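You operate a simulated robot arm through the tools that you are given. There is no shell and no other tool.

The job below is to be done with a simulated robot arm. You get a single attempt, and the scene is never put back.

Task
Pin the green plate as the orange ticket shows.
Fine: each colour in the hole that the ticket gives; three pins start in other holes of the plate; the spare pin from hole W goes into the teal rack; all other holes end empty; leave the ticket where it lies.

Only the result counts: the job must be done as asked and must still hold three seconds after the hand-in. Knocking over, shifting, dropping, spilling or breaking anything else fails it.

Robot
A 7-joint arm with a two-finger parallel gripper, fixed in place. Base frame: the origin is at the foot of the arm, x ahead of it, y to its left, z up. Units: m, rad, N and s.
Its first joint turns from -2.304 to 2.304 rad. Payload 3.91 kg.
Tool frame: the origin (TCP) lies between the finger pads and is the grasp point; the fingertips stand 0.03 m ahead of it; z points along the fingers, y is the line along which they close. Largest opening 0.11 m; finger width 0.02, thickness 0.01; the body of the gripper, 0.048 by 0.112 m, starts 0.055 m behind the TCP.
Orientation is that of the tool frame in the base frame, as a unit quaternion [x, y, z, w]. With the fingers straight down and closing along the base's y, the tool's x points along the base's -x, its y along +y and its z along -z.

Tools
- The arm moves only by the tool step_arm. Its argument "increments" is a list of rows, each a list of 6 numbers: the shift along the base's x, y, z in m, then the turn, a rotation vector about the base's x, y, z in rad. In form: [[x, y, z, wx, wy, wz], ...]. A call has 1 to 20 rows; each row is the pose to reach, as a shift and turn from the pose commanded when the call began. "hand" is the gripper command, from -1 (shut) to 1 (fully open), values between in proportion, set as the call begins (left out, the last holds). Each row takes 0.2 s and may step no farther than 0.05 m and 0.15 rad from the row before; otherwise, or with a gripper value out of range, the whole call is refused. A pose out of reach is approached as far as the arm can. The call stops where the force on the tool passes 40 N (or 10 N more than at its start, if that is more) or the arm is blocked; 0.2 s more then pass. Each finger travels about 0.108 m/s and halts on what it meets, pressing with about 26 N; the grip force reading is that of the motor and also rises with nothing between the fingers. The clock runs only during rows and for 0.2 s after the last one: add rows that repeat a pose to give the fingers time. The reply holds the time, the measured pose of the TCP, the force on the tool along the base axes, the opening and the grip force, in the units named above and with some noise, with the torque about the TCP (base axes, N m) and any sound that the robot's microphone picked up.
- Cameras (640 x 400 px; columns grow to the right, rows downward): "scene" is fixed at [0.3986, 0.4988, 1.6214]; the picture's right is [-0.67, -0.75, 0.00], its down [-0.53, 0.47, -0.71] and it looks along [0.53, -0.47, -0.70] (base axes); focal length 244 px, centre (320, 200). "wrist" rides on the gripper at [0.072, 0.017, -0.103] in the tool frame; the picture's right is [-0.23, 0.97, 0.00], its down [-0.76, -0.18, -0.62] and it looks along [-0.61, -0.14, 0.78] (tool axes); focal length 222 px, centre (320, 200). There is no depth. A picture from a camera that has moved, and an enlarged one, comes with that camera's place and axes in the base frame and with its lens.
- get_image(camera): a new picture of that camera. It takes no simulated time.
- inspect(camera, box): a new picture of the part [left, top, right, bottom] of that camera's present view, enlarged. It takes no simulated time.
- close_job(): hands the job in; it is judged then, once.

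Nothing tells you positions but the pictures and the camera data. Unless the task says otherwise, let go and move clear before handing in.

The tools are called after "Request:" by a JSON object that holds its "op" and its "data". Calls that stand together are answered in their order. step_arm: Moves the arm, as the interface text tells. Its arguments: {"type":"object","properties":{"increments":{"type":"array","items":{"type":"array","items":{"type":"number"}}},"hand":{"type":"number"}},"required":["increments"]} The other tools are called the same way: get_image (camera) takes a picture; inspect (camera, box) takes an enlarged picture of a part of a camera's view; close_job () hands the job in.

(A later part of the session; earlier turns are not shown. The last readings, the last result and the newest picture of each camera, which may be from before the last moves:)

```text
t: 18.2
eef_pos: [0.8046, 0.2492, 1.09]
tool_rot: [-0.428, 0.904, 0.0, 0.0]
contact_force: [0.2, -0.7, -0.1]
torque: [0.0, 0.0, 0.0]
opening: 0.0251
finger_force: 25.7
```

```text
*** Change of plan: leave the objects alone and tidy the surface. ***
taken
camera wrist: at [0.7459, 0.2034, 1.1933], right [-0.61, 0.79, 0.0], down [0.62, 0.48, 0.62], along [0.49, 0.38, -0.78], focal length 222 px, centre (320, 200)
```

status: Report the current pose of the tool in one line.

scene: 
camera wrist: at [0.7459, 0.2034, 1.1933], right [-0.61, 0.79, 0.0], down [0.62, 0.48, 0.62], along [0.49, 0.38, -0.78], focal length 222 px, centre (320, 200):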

-*-

### Directions for this task
With the first line being the one containing "- inspect(camera, box): a" and the last line the one containing "Nothing tells you", transcribe exactly the lines above that fall in that range.

### Result
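- inspect(camera, box): a new picture of the part [left, top, right, bottom] of that camera's present view, enlarged. It takes no simulated time.
- close_job(): hands the job in; it is judged then, once.

Nothing tells you positions but the pictures and the camera data. Unless the task says otherwise, let go and move clear before handing in.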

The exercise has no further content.